Now that the amendments have been approved by the Phoenix City Council, businesses may wonder about the appropriate approach to such restroom issues and the appropriate approach to accommodations for customers or employees with diverse gender identities.
The amendments add three additional categories that are protected from discrimination: “sexual orientation,” “gender identity or expression” and “disability.” The amendments apply to public and private employment, public accommodations, housing, city construction contracts, and city supplier and lessee contracts.
The Ordinance is not merely aspirational. Phoenix’s Equal Opportunity Department (the Department) takes written complaints and may initiate action on its own in response to violations. The Department may undertake an investigation, has subpoena power, may resolve the issue by conciliation agreement or may refer it to any enforcement body with jurisdiction. If the violation is not resolved by conciliation agreement or if a respondent violates a conciliation agreement, the Department may refer the case to the city attorney for criminal prosecution.
The criminal penalty for conviction of each violation of the Ordinance is a Class 1 misdemeanor, carrying with it the possible sentence of up to six months in jail.
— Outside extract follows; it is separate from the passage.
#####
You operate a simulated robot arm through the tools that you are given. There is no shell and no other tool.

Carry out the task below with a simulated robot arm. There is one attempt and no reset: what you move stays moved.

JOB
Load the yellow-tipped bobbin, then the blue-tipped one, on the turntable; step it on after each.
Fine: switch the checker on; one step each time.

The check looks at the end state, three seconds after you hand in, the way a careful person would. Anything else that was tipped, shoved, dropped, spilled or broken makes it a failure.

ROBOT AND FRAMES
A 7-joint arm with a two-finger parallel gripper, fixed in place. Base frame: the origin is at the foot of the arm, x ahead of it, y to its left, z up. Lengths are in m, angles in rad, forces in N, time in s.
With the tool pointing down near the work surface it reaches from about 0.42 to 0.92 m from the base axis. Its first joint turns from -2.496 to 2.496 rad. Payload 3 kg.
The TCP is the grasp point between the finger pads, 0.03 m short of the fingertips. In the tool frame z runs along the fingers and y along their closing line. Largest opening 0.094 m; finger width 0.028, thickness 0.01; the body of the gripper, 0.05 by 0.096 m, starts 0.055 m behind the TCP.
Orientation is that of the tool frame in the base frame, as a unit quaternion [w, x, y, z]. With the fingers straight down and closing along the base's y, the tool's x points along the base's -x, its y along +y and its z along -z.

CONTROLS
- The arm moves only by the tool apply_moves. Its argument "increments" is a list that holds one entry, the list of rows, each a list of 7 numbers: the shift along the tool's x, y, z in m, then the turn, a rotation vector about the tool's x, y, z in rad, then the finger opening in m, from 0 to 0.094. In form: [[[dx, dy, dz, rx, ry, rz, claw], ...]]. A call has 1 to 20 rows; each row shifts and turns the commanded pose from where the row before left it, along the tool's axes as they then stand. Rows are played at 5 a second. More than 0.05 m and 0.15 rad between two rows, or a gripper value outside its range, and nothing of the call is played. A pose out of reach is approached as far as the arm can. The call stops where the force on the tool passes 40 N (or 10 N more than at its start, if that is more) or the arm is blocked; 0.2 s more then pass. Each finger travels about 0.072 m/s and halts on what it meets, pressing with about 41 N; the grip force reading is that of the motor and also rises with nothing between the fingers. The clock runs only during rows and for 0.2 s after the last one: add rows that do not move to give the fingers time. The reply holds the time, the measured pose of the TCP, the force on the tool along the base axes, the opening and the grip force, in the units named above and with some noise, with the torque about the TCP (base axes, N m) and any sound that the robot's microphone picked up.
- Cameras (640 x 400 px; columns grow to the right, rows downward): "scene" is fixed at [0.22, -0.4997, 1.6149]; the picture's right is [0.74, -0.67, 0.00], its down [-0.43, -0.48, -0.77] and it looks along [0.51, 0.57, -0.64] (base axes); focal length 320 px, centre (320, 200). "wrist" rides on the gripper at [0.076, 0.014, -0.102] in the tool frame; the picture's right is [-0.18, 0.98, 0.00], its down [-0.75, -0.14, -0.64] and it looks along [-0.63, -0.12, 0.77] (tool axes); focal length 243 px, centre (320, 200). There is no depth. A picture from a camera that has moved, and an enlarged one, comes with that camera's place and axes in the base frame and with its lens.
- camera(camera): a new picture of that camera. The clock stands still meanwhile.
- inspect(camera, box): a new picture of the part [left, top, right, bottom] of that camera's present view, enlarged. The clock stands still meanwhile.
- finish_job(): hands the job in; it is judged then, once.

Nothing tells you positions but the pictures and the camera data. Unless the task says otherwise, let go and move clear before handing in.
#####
The amendments are broad, including definitions of “disability,” “gender,” “gender identity or expression” and revised definitions of “sex” and “sexual orientation.” For example, “gender identity or expression” means “an individual’s self-identification as male, female, or something in between, and shall include the individual’s appearance, mannerisms, or other characteristics only insofar as they relate to gender, with or without regard to the individual’s designated sex at birth.”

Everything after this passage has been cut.